ST: How do you find those young people?

AB: They find me. I’m in this kind of special position, because they do find me, they look for me somehow. And I guess I’m known to be relatively accessible and make time to see people as best I can, like you. And it’s more interesting for me to be involved with younger people and with all this activity that’s going on right now, and it’s also interesting how invisible a lot of it is.

AA Bronson, ‘We are the Revolution’, 2009-2010, Courtesy the artist

Footnotes

  • Artschool UK is a project by John Reardon, Sabine Hagmann and Johannes Maier, bringing together an international group of artists, curators, designers and critics. Using the formats of workshop, seminar, debate, website/blog and publication (forthcoming), the ‘school’ migrates from temporary manifestations towards a more permanent, yet transforming and accumulative site of art-knowledge polarities and transfer. http://www.artschooluk.org/
  • This second book edition brings together the original six contributors to the January 2010 edition – Adam Hyde, Mike Linksvayer, Michael Mandiberg, Marta Peirano, Mushon Zer-Aviv and Alan Toner – with three new contributors, kanarinka, Sissu Tarka and Astra Taylor, to challenge the free culture sentiment underlying the original writing.
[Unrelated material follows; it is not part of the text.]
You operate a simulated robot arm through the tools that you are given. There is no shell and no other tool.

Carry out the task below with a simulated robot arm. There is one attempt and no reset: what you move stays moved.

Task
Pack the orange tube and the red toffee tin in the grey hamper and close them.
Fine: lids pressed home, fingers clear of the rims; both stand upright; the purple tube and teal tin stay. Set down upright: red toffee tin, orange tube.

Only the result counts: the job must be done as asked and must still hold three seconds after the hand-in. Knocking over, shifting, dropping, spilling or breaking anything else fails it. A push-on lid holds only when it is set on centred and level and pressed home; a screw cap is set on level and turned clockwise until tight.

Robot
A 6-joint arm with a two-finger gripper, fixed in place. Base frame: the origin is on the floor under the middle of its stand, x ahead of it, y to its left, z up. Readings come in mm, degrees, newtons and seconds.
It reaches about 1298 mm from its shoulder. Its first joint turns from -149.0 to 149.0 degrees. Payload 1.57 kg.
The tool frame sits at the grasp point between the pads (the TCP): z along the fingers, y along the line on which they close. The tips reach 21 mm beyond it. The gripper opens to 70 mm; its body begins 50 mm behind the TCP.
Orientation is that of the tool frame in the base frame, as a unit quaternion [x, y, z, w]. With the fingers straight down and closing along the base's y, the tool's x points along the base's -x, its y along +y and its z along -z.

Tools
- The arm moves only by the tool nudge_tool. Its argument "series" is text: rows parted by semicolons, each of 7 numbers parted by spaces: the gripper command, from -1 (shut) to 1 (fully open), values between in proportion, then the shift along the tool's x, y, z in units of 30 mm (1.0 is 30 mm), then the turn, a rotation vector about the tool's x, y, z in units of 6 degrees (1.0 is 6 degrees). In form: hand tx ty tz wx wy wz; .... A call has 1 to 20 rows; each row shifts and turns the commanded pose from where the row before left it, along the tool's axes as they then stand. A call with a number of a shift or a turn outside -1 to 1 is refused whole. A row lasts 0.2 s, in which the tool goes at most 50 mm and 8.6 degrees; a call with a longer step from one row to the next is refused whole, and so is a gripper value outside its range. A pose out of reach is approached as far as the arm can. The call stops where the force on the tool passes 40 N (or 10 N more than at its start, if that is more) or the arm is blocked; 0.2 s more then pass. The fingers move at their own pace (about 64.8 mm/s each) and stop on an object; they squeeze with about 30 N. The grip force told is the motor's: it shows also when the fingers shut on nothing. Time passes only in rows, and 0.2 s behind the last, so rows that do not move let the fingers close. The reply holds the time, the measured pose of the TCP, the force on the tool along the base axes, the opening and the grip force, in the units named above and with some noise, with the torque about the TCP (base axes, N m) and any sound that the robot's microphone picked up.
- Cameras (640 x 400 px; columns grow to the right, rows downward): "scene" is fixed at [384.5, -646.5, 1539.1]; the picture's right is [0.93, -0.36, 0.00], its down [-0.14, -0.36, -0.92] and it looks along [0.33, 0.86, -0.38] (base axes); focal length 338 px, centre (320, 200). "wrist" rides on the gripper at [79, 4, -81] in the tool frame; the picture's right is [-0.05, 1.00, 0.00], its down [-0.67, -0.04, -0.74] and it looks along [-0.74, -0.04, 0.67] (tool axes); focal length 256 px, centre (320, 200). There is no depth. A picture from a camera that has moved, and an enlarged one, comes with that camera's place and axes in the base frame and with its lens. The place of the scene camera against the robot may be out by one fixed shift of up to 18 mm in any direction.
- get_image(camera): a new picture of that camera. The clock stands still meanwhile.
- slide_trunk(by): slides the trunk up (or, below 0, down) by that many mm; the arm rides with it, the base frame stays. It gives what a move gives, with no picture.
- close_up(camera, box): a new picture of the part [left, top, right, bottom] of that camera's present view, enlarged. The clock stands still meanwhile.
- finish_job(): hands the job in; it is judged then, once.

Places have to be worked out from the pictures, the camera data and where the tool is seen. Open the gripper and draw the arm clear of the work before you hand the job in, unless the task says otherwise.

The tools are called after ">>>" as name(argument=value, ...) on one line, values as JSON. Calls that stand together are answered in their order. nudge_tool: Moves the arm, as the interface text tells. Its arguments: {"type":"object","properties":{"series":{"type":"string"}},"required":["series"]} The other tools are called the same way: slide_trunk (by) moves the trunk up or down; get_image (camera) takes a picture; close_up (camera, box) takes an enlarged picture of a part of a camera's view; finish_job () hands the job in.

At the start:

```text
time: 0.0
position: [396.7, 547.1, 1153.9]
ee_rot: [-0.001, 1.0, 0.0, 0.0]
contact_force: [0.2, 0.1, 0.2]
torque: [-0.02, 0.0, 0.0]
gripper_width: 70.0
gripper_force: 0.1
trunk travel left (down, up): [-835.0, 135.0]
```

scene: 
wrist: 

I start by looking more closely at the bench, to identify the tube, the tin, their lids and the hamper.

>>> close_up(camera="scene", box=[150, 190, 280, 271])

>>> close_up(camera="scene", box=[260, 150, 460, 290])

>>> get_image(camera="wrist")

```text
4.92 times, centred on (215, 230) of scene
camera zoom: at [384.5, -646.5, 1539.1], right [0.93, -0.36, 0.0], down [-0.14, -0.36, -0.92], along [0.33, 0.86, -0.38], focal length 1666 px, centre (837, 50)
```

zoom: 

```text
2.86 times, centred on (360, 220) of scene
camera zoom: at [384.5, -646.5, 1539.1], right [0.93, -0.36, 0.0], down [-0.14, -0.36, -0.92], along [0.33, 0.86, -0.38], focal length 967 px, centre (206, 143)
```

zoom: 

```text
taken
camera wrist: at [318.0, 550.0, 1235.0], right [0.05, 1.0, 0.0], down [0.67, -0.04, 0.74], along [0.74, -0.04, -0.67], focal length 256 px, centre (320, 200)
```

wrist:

It is co-produced by Eyebeam. http://eyebeam.org/collaborative-futures-2nd-edition
  • Beginning with the early series Mirror Sequence (1969-70), in which Bronson takes photographs of his own fractured reflection, to more recent works such as a series of life-size self-portraits (2010), silkscreen prints based on his collaborative project Invocation of the Queer Spirits, the artist’s enquiries into the ‘self’ or identity are intrinsically bound up with his surroundings, people, situations, locations, and thus interestingly always also suggest a certain shared experience or image.